DATASET SECTION:
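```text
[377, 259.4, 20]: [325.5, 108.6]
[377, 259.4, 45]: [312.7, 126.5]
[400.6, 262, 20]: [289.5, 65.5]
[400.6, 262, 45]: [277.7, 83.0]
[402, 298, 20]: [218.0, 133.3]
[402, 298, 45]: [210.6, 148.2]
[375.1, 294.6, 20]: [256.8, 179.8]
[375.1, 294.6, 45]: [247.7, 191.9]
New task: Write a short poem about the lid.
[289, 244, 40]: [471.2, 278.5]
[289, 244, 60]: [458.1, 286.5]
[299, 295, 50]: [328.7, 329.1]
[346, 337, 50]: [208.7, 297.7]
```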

TASK DETAILS:
All of the data above should be transcribed exactly.

RESPONSE:
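```text
[377, 259.4, 20]: [325.5, 108.6]
[377, 259.4, 45]: [312.7, 126.5]
[400.6, 262, 20]: [289.5, 65.5]
[400.6, 262, 45]: [277.7, 83.0]
[402, 298, 20]: [218.0, 133.3]
[402, 298, 45]: [210.6, 148.2]
[375.1, 294.6, 20]: [256.8, 179.8]
[375.1, 294.6, 45]: [247.7, 191.9]
New task: Write a short poem about the lid.
[289, 244, 40]: [471.2, 278.5]
[289, 244, 60]: [458.1, 286.5]
[299, 295, 50]: [328.7, 329.1]
[346, 337, 50]: [208.7, 297.7]
```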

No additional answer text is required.